Selected excerpt =>
===
Kinsley 1, Thompson 0

Tommy Thompson, Bush’s Secretary of Health and Human Services, sought to deflect criticism of the administration’s stem-cell research policies with an op-ed yesterday in USA Today. Unfortunately, Michael Kinsley had already debunked all of Thompson’s points the day before in the Washington Post.

Thompson got the ball rolling by arguing that Bush deserves credit for funding the research in the first place.

Three years ago, President Bush made the decision to open, for the first time, the laboratory doors to federal funding for human-embryonic-stem-cell research…. Federal funding for embryonic-stem-cell research has grown from zero dollars in 2001 to $24.8 million now, with no cap on future funding.

But, as Kinsley explained, that’s not nearly as impressive as it sounds.

It is true indeed that Bush’s predecessors, from George Washington to Bill Clinton, failed to fund embryonic stem cell research. Even Abraham Lincoln. Not a penny for stem-cell research from any of them. Historians believe this might have been because it didn’t exist yet. But that’s just a guess.

George Bush gave this nascent research a tiny sliver of money and piled on a smothering load of restrictions…. [T]hat makes Bush the only president ever to authorize federal rules against stem cell research. (emphasis added)


Thompson then argued that the purpose of Bush’s policy is to “treat, and perhaps cure, the most wretched diseases facing humankind.” Kinsley explained that the opposite is true.

The purpose of Bush’s stem cell policy is to discourage medical research using embryos. Bush is supposed to think that these clumps of a few dozen cells are every bit as human as the people who will suffer or die from diseases that stem cells could cure. He had better believe that, because stem-cell research uses embryos being discarded by fertility clinics and doesn’t actually add to the embryonic death toll at all. Only a deep conviction about the humanity of these microscopic dots — which have fewer human characteristics than a potato — could justify sacrificing real human lives to make the purely symbolic point that these dots are human too.

Thompson argued that the president’s policy “is working” because research in this field is expanding. Kinsley explained that the policy is working, but for the opposite reason.

Scientists are in agreement that Bush’s policy is succeeding. Stem cell research has been drastically slowed.
===
Material provided =>

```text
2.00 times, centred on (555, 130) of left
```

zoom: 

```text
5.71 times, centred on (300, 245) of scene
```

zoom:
===
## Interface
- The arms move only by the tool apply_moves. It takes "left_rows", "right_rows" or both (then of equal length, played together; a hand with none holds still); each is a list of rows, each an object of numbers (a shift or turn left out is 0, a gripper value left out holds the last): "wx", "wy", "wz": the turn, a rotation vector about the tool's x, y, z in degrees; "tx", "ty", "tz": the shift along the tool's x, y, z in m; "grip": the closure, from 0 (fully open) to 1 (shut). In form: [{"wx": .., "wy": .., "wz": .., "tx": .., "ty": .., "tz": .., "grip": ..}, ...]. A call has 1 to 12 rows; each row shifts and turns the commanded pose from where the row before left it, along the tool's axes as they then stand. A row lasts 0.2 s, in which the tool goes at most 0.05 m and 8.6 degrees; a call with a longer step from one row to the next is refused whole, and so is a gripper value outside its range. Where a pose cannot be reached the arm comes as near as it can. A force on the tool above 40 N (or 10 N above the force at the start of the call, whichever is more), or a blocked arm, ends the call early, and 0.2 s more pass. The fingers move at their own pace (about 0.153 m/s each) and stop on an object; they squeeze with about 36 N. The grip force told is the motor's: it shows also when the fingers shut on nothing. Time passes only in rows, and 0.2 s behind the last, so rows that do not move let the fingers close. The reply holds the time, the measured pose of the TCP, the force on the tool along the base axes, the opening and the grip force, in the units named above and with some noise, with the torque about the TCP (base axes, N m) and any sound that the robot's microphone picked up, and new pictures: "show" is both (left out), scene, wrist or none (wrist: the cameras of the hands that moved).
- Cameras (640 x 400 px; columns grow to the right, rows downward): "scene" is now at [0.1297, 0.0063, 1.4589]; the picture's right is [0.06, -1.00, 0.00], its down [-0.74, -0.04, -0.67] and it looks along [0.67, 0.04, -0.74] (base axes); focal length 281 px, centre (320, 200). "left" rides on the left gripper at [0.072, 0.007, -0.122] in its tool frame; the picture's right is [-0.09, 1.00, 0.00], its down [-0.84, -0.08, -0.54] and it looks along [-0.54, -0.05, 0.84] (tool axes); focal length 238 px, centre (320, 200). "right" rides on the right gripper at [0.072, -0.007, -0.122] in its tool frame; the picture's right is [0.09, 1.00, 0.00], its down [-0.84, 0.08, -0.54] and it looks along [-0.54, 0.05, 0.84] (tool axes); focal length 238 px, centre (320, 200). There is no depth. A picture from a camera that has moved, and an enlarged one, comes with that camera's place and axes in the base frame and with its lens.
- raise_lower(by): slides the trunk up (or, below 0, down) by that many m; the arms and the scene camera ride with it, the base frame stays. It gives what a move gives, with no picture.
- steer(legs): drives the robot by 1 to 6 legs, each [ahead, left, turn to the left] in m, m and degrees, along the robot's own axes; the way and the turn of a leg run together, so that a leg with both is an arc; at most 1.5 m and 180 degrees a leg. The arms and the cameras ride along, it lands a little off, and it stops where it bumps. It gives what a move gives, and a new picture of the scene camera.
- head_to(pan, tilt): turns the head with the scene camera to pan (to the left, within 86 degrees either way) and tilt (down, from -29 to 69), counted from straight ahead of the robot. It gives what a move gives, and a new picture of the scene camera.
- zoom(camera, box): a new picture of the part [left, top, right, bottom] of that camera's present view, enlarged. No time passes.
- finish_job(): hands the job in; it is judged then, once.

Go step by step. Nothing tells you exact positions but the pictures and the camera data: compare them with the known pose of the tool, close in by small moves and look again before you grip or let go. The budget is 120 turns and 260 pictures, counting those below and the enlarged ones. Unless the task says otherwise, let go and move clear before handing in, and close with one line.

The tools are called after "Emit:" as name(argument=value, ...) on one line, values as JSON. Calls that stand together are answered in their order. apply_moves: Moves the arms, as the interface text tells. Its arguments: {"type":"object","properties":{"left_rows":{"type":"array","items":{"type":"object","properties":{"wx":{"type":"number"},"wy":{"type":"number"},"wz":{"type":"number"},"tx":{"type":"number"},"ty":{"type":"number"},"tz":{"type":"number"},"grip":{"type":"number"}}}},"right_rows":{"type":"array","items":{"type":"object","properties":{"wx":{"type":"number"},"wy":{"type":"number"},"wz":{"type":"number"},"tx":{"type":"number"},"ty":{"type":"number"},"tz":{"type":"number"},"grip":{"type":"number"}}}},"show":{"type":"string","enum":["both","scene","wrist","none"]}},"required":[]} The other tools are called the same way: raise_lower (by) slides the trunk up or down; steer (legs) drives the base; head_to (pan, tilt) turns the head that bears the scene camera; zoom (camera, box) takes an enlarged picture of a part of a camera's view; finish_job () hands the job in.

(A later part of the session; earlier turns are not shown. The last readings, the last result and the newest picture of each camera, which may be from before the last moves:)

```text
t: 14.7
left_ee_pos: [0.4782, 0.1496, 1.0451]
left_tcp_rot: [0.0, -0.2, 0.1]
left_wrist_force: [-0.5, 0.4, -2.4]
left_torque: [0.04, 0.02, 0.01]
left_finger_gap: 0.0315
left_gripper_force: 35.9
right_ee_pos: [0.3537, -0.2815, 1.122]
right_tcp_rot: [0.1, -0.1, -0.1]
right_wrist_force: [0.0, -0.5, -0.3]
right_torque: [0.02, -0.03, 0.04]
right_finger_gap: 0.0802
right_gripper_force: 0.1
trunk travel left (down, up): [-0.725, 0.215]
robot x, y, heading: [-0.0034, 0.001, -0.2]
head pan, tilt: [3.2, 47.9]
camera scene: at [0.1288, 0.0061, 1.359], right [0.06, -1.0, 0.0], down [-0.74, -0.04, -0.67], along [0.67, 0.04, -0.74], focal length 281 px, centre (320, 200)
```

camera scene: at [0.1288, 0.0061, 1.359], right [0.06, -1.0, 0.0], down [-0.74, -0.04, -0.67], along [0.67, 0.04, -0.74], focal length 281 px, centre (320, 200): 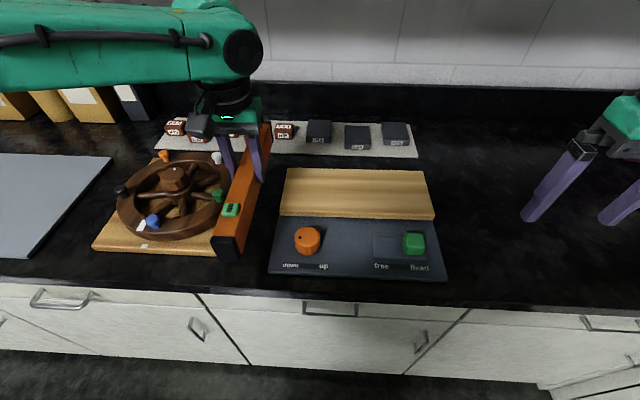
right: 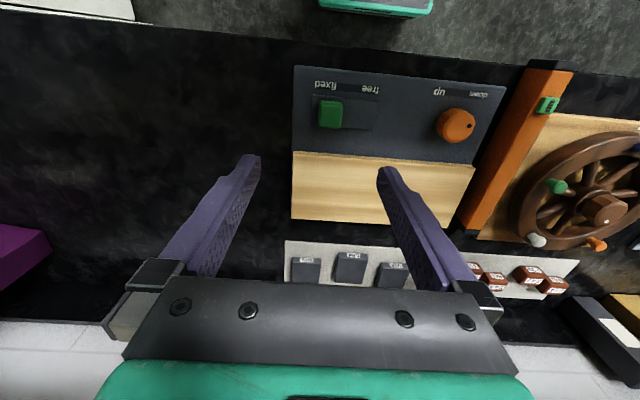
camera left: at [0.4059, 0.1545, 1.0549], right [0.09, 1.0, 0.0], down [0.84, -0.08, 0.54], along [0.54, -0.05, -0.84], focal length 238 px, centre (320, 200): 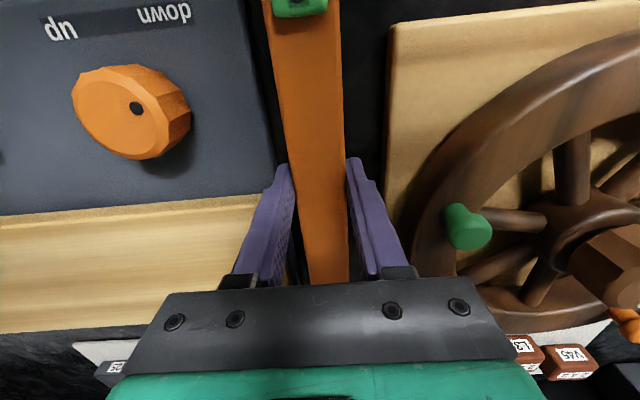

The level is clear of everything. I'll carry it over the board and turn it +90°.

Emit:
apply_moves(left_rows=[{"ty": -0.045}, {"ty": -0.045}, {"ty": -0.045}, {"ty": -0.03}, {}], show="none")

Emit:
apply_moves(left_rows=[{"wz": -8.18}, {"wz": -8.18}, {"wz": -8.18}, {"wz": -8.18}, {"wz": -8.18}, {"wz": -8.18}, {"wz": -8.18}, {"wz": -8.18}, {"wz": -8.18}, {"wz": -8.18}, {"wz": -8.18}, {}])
===
To-do list =>
(1) Show the exact text of the selected excerpt starting from "It is true indeed" and stopping at the end of "just a guess.".
(2) Go on with the selected excerpt that begins "Kinsley 1, Thompson" from its last line.

Answers for the tasks =>
(1)
It is true indeed that Bush’s predecessors, from George Washington to Bill Clinton, failed to fund embryonic stem cell research. Even Abraham Lincoln. Not a penny for stem-cell research from any of them. Historians believe this might have been because it didn’t exist yet. But that’s just a guess.

(2)
And finally, Thompson, echoing comments from Laura Bush, said stem-cell research may be “sowing false hopes.”

It is important for those on all sides of this debate to be sure not to make reckless promises that stem-cell research will immediately cure the world’s diseases. Years of hard work must be done before the basic research of today possibly becomes viable treatments and cures in the future.

Kinsley utterly demolishes Thompson’s (and Laura Bush’s) entire approach on “false hopes.”

As someone with a loved one (myself, as it happens) who has the disease (Parkinson’s) for which stem cells hold the most promise, please allow me to say: Thank you so much, Mrs. Bush, for trying to make sure that I don’t get too hopeful. While your husband and Sen. John Kerry make a major issue out of who is more optimistic, it is inspiring to have a first lady with the courage to say: Let’s be pessimistic! Optimism is unfair!

But talk is cheap. While Laura Bush is destroying hope by the traditional method of spreading gloom and pessimism, her husband is bringing the pessimist’s art into the 21st century by actually destroying the objective basis for hope. While she battles rhetorically against false hopes, he works to ensure that there is no hope at all.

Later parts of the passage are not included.